Lantas pengusaha bisa tidak membayar kenaikan upah tersebut? Karena fakta yang ada dilapangan adalah terjadi PHK atau mempekerjakan karyawan dengan penurunan jam kerja (dirumahkan) dan penurunan produktifitas.

“Masa iya dengan kondisi seperti ini pengusahanya dibilang baik baik saja,” ujarnya.

Belum lagi kalau seandainya pertumbuhan ekonomi Sumut selama setahun minus, dan inflasi yang terjadi di Sumut adalah negatif atau deflasi.

“Masa iya pekerja yang bekerja dengan waktu normal akan menerima penurunan gaji tersebut? Jadi perhitungan UMP akan kacau nantinya. Pengusaha akan punya dalih, dan pekerja juga punya dalihnya tersendiri,”ujarnya.

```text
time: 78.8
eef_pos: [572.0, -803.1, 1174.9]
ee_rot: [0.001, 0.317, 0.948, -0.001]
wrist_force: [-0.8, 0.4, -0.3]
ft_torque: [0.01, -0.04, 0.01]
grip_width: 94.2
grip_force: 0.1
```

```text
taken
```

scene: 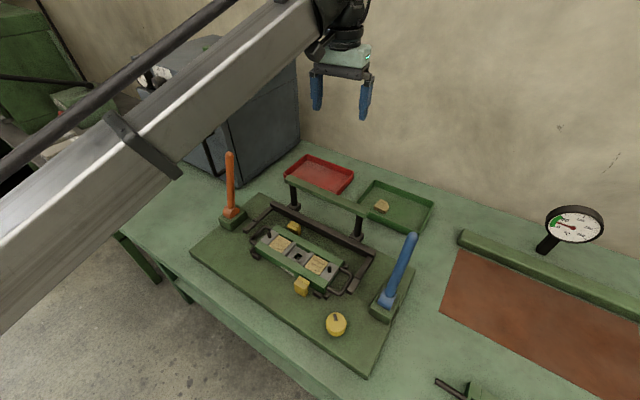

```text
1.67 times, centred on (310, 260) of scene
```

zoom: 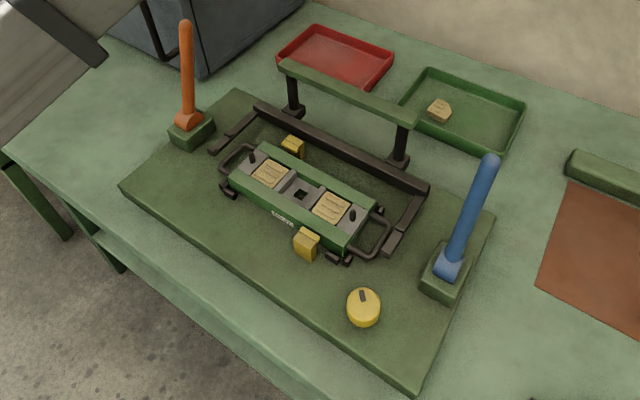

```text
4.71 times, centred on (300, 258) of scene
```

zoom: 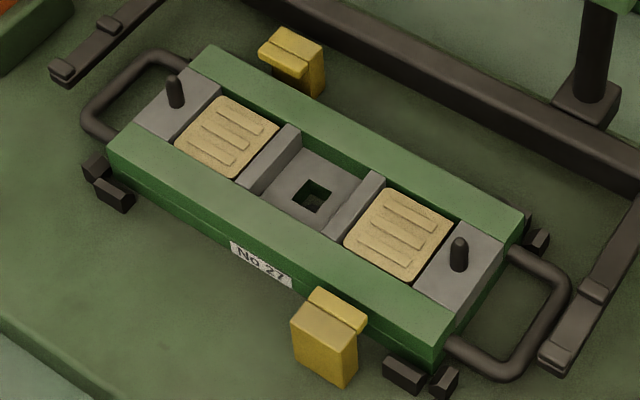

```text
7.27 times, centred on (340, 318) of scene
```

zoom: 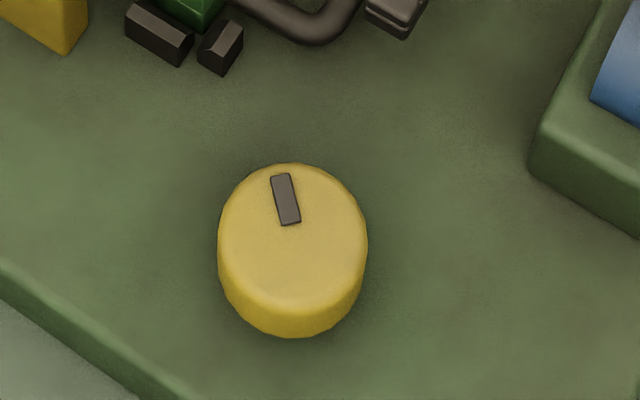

Baca Juga:   Mendag: Ekonomi Digital Indonesia Akan Tumbuh Delapan Kali Lipat di Tahun 2030

Menurutnya, perhitungan upah yang sudah ada rumusnya sekalipun sudah tidak lagi relevan, baik bagi pengusaha dan pekerja di tengah kondisi resesi seperti yang terjadi sekarang.

Karena, baik pengusaha maupun sama-sama tidak diuntungkan dengan kondisi seperti sekarang ini. Baik ada kenaikan upah maupun penurunan upah. Keduanya sama sama memiliki resiko. Pengusaha berpotensi gulung tikar dan karyawannya berpotensi berkurang pendapatannya atau bahkan kehilangan pekerjaannya.

“Saat ini bola panas berada di dewan pengupahan. Ini bukan pekerjaan yang mudah tentunya. Yang penting semua pihak harus berkepala dingin berhadapan dengan rumitnya masalah ekonomi belakangan ini,”pungkasnya. (MS11)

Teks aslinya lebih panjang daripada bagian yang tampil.